What to work on: Extract each line of the material that follows exactly and omit its pictures.
----------------------------------------
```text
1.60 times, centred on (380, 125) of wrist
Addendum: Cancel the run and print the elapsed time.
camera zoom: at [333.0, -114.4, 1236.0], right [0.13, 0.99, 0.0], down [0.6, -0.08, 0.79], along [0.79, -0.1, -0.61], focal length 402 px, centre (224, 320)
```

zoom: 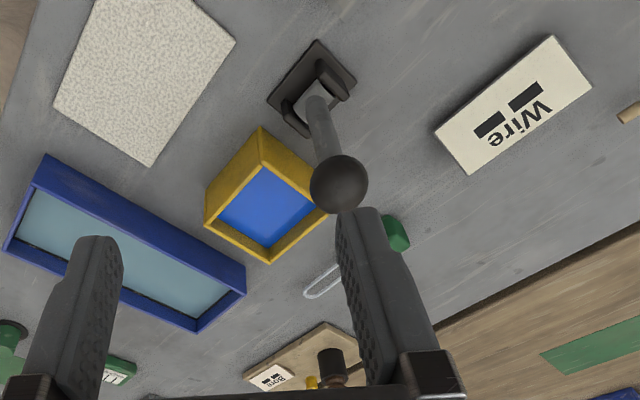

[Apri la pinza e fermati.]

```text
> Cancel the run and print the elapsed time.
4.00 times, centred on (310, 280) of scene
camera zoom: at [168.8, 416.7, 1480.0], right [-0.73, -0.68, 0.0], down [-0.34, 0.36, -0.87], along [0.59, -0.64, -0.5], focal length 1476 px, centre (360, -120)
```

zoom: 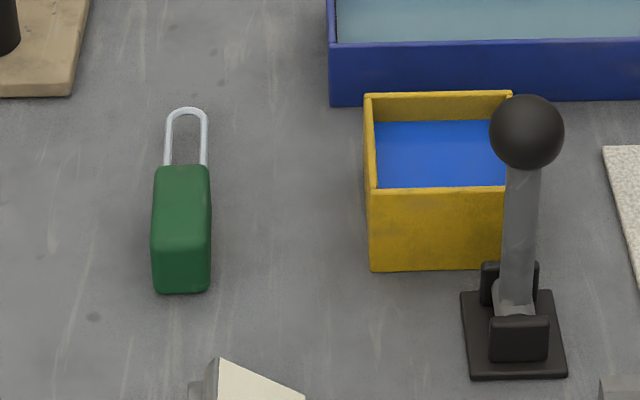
----------------------------------------
Solved exercise:
```text
1.60 times, centred on (380, 125) of wrist
Addendum: Cancel the run and print the elapsed time.
camera zoom: at [333.0, -114.4, 1236.0], right [0.13, 0.99, 0.0], down [0.6, -0.08, 0.79], along [0.79, -0.1, -0.61], focal length 402 px, centre (224, 320)
```

zoom: 

[Apri la pinza e fermati.]

```text
> Cancel the run and print the elapsed time.
4.00 times, centred on (310, 280) of scene
camera zoom: at [168.8, 416.7, 1480.0], right [-0.73, -0.68, 0.0], down [-0.34, 0.36, -0.87], along [0.59, -0.64, -0.5], focal length 1476 px, centre (360, -120)
```

zoom: 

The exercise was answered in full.